**PASSAGE:**
Two recent articles in The Times have, from different viewpoints, highlighted the growing consensus that cutting out carbohydrates from your diet is a very bad idea indeed.
Tony Turnbull’s December article preached that to give up pasta for any reason betokened incipient insanity and stated, as an aside, but assertively, that pasta is not in itself fattening.
Peta Bee writing in the ‘Body and Soul’ section in January argued, from the health and wellbeing standpoint, that eating carbohydrates in moderation has definite health benefits and excluding them altogether is an absolutely stupid thing to do with serious consequences for one’s health (chronic insomnia and increased risk of developing diabetes to mention but two.)
She even said that white bread, though not as good for you as wholemeal, was still a valuable fibre and calcium source. This coupled with the recent rehabilitation of butter as a safe food is music to my ears.
I have been banging on about these precise subjects for over thirty years and rather than feeling resentful that someone has finally jumped on my stalled bandwagon, I welcome it with open arms.
Let us not stop at carbohydrates. We need to stop our children from giving up any type or group of food. Human beings evolved to literally eat anything they could lay their hands on, which amounted to a very varied diet indeed, with very little meat, probably more fish and shellfish, a lot of fruit, nuts and roots and some grain.
Our bodies have evolved to thrive on this diet we have lost the ability to synthesise some vitamins because we did not need to; they were omnipresent in our diet.
This is not the case in many modern, restrictive diets. Our bodies have evolved to thrive on fresh food in its season because that was all that was available and we tamper with this natural cycle at our peril. Our bodies play host to multitude of micro-organisms that have evolved in concert with us; they need this variety of foodstuffs to thrive, and when we do things that stop them thriving, we get ill.

**DATASET EXCERPT:**
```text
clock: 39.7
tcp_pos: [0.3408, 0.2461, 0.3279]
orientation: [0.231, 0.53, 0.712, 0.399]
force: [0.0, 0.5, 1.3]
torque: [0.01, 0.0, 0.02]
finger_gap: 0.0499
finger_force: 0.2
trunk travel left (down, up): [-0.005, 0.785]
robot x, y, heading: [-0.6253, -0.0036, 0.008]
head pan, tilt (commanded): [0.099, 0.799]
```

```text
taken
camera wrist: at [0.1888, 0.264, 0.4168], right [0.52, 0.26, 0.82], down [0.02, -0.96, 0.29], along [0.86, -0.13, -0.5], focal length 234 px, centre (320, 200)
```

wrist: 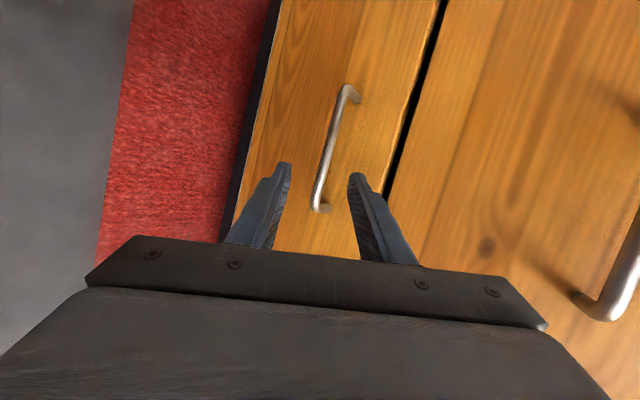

**WHAT THIS EXERCISE ASKS:**
a) Retype the section of the passage that opens with "Peta Bee writing" and closes with "mention but two.)".
b) Keep the passage going from its last sentence.

**RESPONSES PER TASK:**
a)
Peta Bee writing in the ‘Body and Soul’ section in January argued, from the health and wellbeing standpoint, that eating carbohydrates in moderation has definite health benefits and excluding them altogether is an absolutely stupid thing to do with serious consequences for one’s health (chronic insomnia and increased risk of developing diabetes to mention but two.)

b)
So the alarming number of young people giving up dairy, gluten, meat, sugar etc is a cause for panic. Young people always think they are invulnerable and we need to show them that to give up any food group for spurious health reasons is barking mad.
There are many personal reasons for adopting a restrictive diet: Ethical and ecological considerations, religious belief, and informed, balanced, medical advice are all perfectly valid and individual reasons for choosing not to eat something. To exclude major segments of our natural diet simply because unproven nutritional or dietary theories assert they will be beneficial is not a good idea.
It is coming to light that many young people with anorexia, bulimia or orthorexia are trying to hide their condition behind a twin smoke screen of adopting a vegan diet and photographing plates of food they are pretending they are going to eat, then posting the pictures online, so much cooler than actually eating it. They will be making themselves very ill in the long road.